The low R^2 could be a sign that the best model is a constant growth/decay rate, which in itself is a useful finding. To choose between models, one should consult an information criteria such as the Akaike (AIC) or Bayes-Schwarz Information Criteria(BIC or SBC) to identify the model that is most likely to be the “best” in a theoretical sense [1]. One can then assess whether the improvement justifies the higher operational cost and complexity of the additional terms. Documentation showing the underlying reasons for the decisions, the modeling process, and an understanding of the results will enable regulators to get comfortable with the model regardless of the R^2.

Another case where low R^2 is common is in large, dis-aggregated data sets, such as those using account level data. Aggregating data before analysis will make the R^2 appear higher by averaging out random noise. In the best cases this offers faster calibration times, but no improvement to the model; in the worst cases the loss of information produces an inferior model with a better looking R^2.

Very high R^2 for many economic models may be an artifact that provides some stakeholders with a dangerous and false sense of confidence. One common situation occurs when modeling the time dependence of a product balance. The modeler writes the equations with the product balance as a function of the prior month’s balance and a few macroeconomic variables. This is the “lagged dependent variables” formulation.

Because each month’s balance strongly influences the next month’s balance, the R^2 is extremely high, often 0.95 or more. This is too optimistic about the long term predictive power, as the forecast for a balance 24 months from now will not use the prior month’s actual, but a forecast which includes the accumulation of 23 months of the residuals.

Furthermore, many misinterpret low values of the coefficients of the independent variables as a lack of sensitivity and blame this on the “lagged dependent variables”. The high R^2 may initially generate unreasonable confidence, but later oversight groups or regulators dismiss the model as not-credible.

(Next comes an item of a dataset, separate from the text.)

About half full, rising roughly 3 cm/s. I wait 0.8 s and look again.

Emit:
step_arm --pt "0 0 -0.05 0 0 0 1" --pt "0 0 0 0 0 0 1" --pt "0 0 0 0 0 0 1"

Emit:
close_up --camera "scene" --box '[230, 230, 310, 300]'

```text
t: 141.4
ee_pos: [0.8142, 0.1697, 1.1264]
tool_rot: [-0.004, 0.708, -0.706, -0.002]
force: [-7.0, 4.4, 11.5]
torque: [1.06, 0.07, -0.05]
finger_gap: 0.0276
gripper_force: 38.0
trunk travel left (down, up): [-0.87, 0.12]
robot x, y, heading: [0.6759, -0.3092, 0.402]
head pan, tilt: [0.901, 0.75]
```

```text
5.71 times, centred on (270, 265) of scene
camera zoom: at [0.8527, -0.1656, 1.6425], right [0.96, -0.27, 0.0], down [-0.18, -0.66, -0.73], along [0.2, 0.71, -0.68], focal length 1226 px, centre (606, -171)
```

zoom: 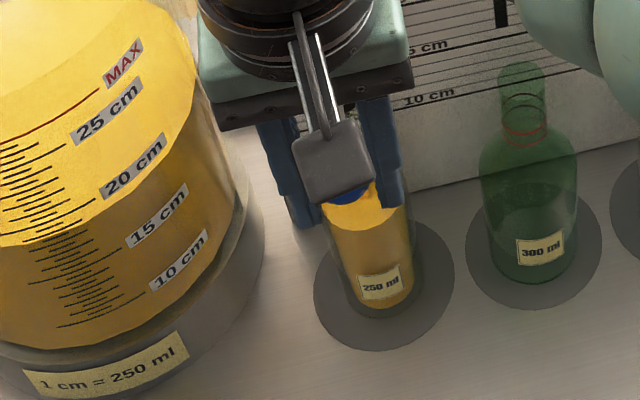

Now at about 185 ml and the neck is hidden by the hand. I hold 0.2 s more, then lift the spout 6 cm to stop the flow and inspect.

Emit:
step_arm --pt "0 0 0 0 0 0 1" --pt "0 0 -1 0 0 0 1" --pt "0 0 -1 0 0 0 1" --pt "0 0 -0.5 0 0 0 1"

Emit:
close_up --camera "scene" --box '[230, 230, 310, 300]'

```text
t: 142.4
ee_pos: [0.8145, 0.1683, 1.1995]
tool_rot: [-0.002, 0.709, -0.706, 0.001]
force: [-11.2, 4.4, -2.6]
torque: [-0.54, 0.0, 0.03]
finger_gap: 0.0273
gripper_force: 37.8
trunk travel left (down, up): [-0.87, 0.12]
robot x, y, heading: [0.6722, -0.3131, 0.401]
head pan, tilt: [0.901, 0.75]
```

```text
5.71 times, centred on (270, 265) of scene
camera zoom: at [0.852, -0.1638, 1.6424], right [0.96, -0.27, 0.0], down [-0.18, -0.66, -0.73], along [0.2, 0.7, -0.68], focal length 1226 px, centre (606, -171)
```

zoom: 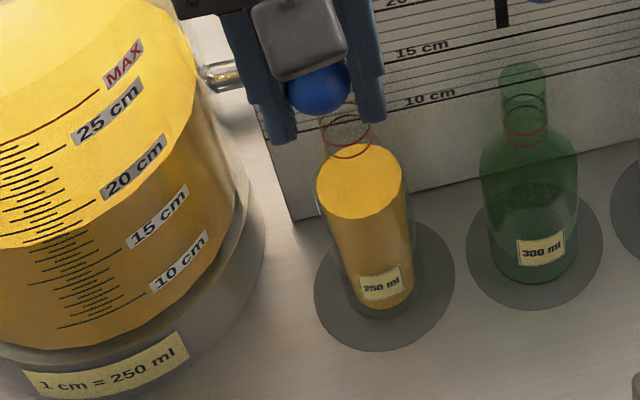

In such situations one should consider formulating the model in terms of balance changes. The balance predictions of this alternate formulation will be identical; however, the model more clearly shows the relative contribution of the random effects and the factors used.

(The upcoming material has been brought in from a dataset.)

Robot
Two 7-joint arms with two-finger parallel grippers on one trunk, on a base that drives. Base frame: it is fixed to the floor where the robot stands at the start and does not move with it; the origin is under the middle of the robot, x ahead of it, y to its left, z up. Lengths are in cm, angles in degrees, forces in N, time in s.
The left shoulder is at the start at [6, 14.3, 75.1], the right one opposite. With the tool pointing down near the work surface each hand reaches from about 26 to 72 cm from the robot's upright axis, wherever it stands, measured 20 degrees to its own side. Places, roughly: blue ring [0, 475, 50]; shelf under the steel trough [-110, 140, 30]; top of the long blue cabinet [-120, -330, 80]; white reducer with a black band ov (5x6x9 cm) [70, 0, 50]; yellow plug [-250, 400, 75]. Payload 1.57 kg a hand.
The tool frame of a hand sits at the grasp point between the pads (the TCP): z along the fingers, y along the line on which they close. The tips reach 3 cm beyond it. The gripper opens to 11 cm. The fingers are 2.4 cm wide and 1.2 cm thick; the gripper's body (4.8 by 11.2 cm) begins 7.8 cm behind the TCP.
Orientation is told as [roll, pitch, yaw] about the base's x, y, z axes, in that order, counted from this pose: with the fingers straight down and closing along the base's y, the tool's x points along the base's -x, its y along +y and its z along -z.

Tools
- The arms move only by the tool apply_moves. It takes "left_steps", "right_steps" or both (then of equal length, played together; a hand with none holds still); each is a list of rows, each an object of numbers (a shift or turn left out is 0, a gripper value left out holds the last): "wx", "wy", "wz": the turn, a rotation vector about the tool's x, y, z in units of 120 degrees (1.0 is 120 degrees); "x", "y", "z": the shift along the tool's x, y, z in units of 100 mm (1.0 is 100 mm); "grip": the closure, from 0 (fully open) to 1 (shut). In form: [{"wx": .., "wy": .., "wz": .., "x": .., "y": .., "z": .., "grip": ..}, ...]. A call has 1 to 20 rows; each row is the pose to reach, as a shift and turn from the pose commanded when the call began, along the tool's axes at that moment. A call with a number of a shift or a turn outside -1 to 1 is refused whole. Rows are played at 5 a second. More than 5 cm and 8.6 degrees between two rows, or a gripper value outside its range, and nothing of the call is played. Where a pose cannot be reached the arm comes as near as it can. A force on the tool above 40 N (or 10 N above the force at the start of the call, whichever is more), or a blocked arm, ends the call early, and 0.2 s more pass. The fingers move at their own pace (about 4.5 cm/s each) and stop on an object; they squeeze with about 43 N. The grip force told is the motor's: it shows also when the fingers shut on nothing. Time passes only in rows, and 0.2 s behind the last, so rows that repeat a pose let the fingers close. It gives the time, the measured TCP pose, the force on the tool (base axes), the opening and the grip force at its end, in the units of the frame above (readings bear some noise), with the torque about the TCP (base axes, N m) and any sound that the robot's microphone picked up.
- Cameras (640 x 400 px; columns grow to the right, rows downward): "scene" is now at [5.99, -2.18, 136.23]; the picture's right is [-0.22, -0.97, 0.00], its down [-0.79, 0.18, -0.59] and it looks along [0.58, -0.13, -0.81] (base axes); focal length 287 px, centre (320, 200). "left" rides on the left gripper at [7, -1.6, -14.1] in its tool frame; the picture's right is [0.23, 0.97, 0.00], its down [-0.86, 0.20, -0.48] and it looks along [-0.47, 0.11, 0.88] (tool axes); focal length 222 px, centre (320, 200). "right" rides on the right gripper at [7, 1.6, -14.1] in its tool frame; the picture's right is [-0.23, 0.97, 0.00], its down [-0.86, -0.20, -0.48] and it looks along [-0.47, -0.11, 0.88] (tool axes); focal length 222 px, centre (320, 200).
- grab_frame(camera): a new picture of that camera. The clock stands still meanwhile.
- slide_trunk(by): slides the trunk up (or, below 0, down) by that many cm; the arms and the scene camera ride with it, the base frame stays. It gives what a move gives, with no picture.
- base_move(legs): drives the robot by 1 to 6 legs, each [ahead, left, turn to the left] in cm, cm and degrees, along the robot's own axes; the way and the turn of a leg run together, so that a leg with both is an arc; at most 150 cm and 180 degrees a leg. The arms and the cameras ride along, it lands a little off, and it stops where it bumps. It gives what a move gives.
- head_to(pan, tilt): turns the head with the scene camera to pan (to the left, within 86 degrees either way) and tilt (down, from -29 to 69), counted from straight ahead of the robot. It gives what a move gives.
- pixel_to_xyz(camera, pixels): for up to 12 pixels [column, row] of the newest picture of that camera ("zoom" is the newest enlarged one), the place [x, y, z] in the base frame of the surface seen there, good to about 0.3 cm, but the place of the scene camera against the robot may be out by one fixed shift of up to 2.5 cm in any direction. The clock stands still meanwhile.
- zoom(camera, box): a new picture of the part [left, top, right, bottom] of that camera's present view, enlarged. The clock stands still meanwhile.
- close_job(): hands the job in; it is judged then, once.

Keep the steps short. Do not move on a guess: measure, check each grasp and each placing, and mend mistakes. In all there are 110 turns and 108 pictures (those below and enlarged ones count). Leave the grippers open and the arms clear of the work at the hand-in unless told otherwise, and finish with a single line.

The graph at the top of this article shows a hypothetical situation where the balance (blue) is dependent on some economic variable (red), but adjusts only slowly to changes in that variable. The same relationship can be written in two forms. One expresses the balance as a function of its prior month value and the economic factor . This produces an R^2 of 0.98. The other expresses the balance change as a function of its prior month value and the economic factor. It produces an R^2 of 0.3 .

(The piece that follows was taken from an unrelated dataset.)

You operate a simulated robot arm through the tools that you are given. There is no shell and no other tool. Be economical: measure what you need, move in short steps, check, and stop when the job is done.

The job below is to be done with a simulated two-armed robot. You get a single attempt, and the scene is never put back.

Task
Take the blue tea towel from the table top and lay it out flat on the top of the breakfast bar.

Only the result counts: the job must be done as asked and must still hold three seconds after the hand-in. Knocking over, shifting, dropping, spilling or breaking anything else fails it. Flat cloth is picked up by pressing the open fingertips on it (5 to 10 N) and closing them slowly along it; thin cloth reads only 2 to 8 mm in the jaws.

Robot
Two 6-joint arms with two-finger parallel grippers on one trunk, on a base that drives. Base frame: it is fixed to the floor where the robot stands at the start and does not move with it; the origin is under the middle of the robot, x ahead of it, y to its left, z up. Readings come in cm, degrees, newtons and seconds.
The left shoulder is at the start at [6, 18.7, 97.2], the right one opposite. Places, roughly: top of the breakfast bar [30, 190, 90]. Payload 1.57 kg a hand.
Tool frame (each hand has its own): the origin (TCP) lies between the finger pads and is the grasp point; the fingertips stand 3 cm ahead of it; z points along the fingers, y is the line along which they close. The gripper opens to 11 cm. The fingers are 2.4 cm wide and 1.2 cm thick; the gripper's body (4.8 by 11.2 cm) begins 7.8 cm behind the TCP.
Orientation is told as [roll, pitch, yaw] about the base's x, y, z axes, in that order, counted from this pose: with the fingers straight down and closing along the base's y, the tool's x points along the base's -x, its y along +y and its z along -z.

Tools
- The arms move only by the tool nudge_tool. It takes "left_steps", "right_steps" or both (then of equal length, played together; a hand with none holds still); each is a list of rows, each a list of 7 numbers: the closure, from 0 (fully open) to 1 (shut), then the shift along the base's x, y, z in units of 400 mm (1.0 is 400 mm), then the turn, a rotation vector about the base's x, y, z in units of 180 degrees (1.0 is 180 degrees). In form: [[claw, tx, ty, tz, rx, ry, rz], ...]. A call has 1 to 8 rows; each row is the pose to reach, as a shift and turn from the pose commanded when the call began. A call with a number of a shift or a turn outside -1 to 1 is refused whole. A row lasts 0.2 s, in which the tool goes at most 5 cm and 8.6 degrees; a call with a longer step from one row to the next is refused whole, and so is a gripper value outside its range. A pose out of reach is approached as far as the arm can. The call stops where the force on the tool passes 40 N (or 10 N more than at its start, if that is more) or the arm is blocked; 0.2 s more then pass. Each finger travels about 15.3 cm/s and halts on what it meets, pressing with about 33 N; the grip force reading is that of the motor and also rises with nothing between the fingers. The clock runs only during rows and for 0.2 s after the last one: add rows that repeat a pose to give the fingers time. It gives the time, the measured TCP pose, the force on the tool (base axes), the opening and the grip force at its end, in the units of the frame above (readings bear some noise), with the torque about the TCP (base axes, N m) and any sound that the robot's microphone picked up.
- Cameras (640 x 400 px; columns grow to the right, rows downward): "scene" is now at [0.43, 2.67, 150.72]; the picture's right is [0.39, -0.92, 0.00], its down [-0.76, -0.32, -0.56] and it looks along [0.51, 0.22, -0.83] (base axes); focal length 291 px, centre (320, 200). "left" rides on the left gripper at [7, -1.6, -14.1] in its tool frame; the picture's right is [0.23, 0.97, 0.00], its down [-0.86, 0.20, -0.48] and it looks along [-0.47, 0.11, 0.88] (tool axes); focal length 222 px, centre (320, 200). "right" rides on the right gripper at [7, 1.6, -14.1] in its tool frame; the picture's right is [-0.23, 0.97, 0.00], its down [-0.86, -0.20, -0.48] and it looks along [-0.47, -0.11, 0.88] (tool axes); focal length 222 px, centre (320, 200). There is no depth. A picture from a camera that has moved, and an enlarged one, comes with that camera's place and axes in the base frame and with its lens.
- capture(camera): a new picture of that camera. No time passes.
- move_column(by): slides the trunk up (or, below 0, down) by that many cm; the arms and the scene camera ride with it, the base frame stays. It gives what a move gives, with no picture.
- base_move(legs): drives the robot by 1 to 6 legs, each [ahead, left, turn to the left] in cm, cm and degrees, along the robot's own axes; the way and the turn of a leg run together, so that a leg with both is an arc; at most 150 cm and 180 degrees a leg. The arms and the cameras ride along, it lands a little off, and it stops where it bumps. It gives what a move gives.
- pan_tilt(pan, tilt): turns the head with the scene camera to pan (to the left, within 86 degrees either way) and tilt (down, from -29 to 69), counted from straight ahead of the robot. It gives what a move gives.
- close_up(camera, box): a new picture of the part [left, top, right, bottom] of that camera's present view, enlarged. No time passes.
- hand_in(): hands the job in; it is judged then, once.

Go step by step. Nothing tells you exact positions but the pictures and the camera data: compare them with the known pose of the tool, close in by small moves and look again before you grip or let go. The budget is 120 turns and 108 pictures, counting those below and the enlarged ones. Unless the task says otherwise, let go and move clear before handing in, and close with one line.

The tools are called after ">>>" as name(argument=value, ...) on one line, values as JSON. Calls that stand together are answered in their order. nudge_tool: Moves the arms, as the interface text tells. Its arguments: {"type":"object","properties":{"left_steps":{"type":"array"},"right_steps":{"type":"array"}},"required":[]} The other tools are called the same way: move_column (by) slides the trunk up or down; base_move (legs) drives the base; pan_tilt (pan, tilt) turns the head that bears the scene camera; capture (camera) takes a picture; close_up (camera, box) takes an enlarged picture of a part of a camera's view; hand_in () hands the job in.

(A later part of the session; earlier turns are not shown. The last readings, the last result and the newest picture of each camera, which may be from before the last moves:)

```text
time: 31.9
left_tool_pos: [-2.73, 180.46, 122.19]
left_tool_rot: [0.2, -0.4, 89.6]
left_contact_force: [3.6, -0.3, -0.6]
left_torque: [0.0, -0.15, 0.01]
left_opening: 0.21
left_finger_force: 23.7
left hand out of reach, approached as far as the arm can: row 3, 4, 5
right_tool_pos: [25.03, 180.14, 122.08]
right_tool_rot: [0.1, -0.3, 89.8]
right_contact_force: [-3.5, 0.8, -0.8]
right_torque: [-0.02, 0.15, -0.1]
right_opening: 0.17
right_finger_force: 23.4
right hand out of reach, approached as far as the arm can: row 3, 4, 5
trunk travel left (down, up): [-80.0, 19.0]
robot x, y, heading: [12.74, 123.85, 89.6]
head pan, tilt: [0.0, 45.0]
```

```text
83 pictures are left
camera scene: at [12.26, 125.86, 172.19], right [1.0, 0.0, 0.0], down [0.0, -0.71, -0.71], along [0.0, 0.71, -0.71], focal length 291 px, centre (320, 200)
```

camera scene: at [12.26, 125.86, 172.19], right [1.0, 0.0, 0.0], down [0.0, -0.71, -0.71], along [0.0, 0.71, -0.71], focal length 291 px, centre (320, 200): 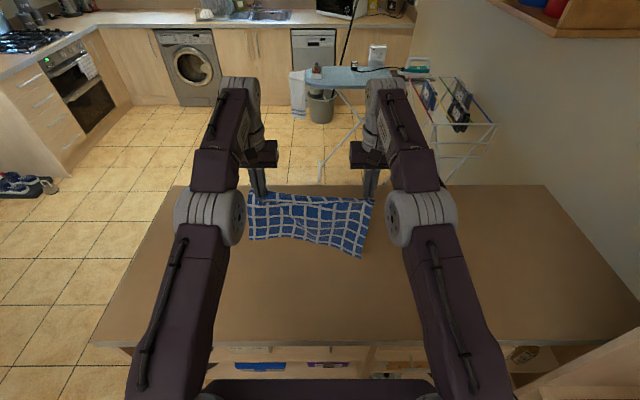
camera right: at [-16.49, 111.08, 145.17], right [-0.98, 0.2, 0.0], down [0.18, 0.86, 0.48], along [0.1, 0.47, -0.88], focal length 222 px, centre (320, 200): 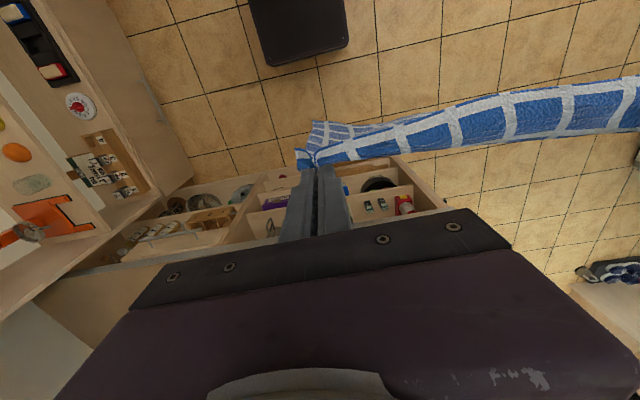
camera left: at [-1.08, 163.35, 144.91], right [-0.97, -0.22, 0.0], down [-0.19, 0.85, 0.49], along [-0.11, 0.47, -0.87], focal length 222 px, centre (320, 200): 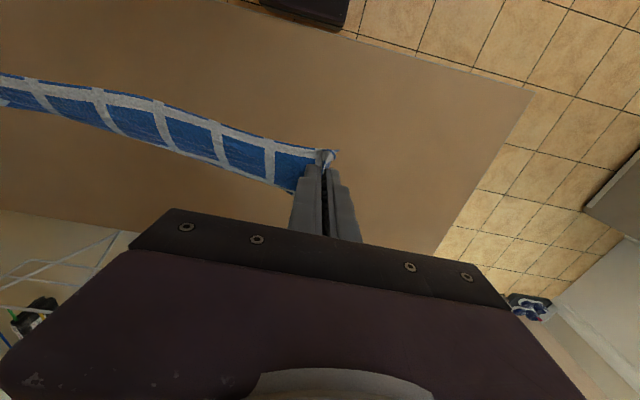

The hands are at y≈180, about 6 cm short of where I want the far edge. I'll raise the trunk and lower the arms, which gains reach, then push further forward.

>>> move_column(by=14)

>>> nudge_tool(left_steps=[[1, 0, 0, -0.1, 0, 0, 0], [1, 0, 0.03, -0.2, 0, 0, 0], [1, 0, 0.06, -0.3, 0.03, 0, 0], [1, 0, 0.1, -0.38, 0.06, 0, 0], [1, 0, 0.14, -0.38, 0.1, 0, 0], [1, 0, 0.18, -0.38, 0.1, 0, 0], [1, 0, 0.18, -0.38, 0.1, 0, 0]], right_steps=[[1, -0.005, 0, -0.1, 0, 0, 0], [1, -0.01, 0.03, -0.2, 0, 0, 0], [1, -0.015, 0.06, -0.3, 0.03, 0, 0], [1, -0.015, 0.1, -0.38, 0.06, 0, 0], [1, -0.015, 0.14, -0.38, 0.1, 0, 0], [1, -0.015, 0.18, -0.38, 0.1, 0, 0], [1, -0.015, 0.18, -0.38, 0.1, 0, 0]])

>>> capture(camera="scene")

Furthermore, in both cases the coefficient of the economic factor will be much lower than the long range sensitivity; however, there is nothing wrong with the model or its projections. We must use a simple scaling transformation on the coefficients to obtain what most people define as the sensitivity.

If the decision is to stick with the balance formulation, avoid prominent displays of the high R^2 and insure the presentations and documentation focus on other metrics rather than the R^2. Furthermore explicitly calculating and showing the long-term sensitivity coefficient will provide users with a better understanding of the relationship and avoid confusion or fears that the model understates the impact of the economy on the balance.

The second cause of unreasonably high R^2 is artifacts in the data gathering process. Perhaps many values in a time series were replaced using a linear equation by a provider or an interpolation involving the underlying factors. Such a situation could occur in regressions involving various interest rates where some data is from quotes that are not direct observations, but estimates. 

The third cause of either unreasonably low or high R^2 is sample choice or even cherry-picking of data. An extreme example is the exclusion of data that refutes the hypothesis.

A more common challenge is that R^2 depends on the variation of the independent variables in the sample. Including a sample over which they have only small variations will produce a low R^2 because they cannot contribute much to the total variability of the dependent variable. Selecting a sample where these factors show the greatest dispersion will exaggerate the R^2. One should address these situations by understanding the process by which the data was collected and re-evaluate the approach to collecting and cleaning the data.

R^2 is often a useful and informative metric; but one should avoid looking for the R^2 as a measure of model or modeler quality. Instead modelers and model consumers should compare the proposed model against alternatives, including the existing model. These comparisons should focus on measures of expected prediction error over the relevant horizon. 

[1] There are limitations to the usage of information coefficients that I am omitting for simplicity.